(Transcripts of simulated robot work)
=====

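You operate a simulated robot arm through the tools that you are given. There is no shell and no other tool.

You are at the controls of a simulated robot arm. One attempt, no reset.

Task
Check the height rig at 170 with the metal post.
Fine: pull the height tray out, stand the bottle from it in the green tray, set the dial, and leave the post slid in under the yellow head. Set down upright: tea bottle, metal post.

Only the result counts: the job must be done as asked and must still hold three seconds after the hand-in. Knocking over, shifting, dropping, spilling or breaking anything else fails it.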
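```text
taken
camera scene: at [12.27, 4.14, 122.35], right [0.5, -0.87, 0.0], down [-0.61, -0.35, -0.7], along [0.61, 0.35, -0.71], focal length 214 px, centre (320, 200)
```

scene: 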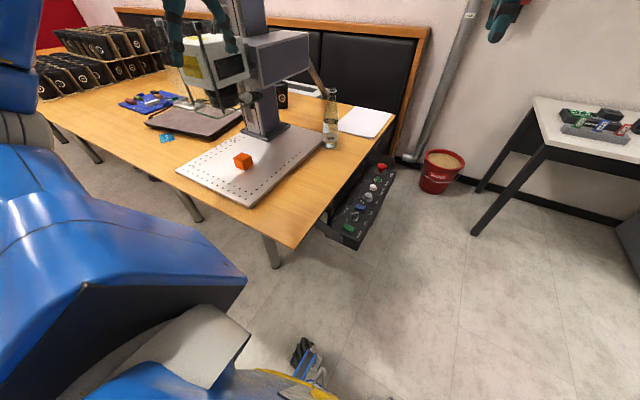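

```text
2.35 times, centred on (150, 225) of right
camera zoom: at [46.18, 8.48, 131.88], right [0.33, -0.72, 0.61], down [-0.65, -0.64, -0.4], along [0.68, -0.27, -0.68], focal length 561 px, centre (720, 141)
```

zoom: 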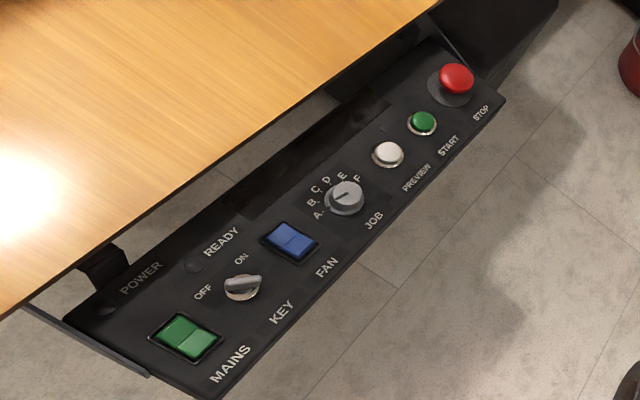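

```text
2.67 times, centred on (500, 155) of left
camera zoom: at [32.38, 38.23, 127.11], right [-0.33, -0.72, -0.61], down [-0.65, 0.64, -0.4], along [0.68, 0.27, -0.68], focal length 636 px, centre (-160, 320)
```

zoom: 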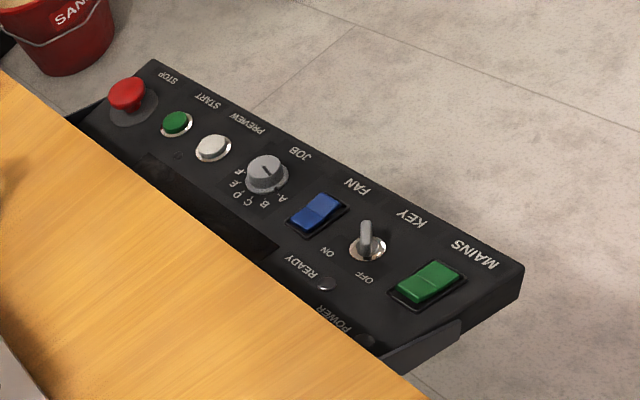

=====

▶ [Short problem] Without including the pictures, return each record above exactly as it stands.

▶ [Written reply]
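You operate a simulated robot arm through the tools that you are given. There is no shell and no other tool.

You are at the controls of a simulated robot arm. One attempt, no reset.

Task
Check the height rig at 170 with the metal post.
Fine: pull the height tray out, stand the bottle from it in the green tray, set the dial, and leave the post slid in under the yellow head. Set down upright: tea bottle, metal post.

Only the result counts: the job must be done as asked and must still hold three seconds after the hand-in. Knocking over, shifting, dropping, spilling or breaking anything else fails it.
```text
taken
camera scene: at [12.27, 4.14, 122.35], right [0.5, -0.87, 0.0], down [-0.61, -0.35, -0.7], along [0.61, 0.35, -0.71], focal length 214 px, centre (320, 200)
```

scene: 

```text
2.35 times, centred on (150, 225) of right
camera zoom: at [46.18, 8.48, 131.88], right [0.33, -0.72, 0.61], down [-0.65, -0.64, -0.4], along [0.68, -0.27, -0.68], focal length 561 px, centre (720, 141)
```

zoom: 

```text
2.67 times, centred on (500, 155) of left
camera zoom: at [32.38, 38.23, 127.11], right [-0.33, -0.72, -0.61], down [-0.65, 0.64, -0.4], along [0.68, 0.27, -0.68], focal length 636 px, centre (-160, 320)
```

zoom: 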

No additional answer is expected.